Liabilities from international roaming            
Supplier invoices received   42   (16)   26
Accruals   83   (60)   23
Total liabilities from international roaming   125   (76)   49

Management of equity resources

Managed capital is defined as equity including non-controlling interests. Swisscom seeks to maintain a robust equity basis which enables it to assure the continuing existence of the company as a going concern and to offer investors an appropriate return in relation to the risks entered into. Furthermore, Swisscom maintains funds to enable capital investments to be made which will bring future benefits to customers as well as generate further returns for investors. The managed capital is monitored through the equity ratio which is the ratio of consolidated equity to total assets.

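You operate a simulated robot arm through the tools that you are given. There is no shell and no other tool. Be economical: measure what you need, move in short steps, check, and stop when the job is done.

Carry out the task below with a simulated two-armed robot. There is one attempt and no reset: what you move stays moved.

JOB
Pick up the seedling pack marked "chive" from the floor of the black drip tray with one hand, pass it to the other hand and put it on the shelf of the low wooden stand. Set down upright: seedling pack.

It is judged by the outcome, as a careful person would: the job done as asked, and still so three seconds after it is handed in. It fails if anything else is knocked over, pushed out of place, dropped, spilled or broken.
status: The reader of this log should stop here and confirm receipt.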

The following table illustrates the calculation of the equity ratio:

In CHF million   31.12.2016   31.12.2015
Share of equity attributable to equity holders of Swisscom Ltd   6,514   5,237
Share of equity attributable to non-controlling interests   8   5
Total capital   6,522   5,242
         
Total assets   21,454   21,149
Equity ratio in %   30.4   24.8

In its strategic targets, the Federal Council has ruled that Swisscom’s net indebtedness shall not exceed a multiple of approximately 2.1 of the operating result before taxes, interest and depreciation and amortisation (EBITDA). Exceeding this limit temporarily is permitted. The net-debt-to-EBITDA ratio is as follows:

In CHF million   31.12.2016   31.12.2015
Debenture bonds   6,140   5,430
Bank loans   753   1,356
Private placements   738   931
Finance lease liabilities   508   526
Other financial liabilities   357   350
Total financial liabilities   8,496   8,593
Cash and cash equivalents   (329)   (324)
Current financial assets   (177)   (85)
Non-current fixed interest-bearing deposits   (144)   (142)
Net debt   7,846   8,042
         
Operating income before depreciation and amortisation (EBITDA)   4,293   4,098
Ratio net debt/EBITDA   1.8   2.0

Net debt consists of total financial liabilities less cash and cash equivalents, current financial assets as well as non-current fixed interest-bearing financial investments.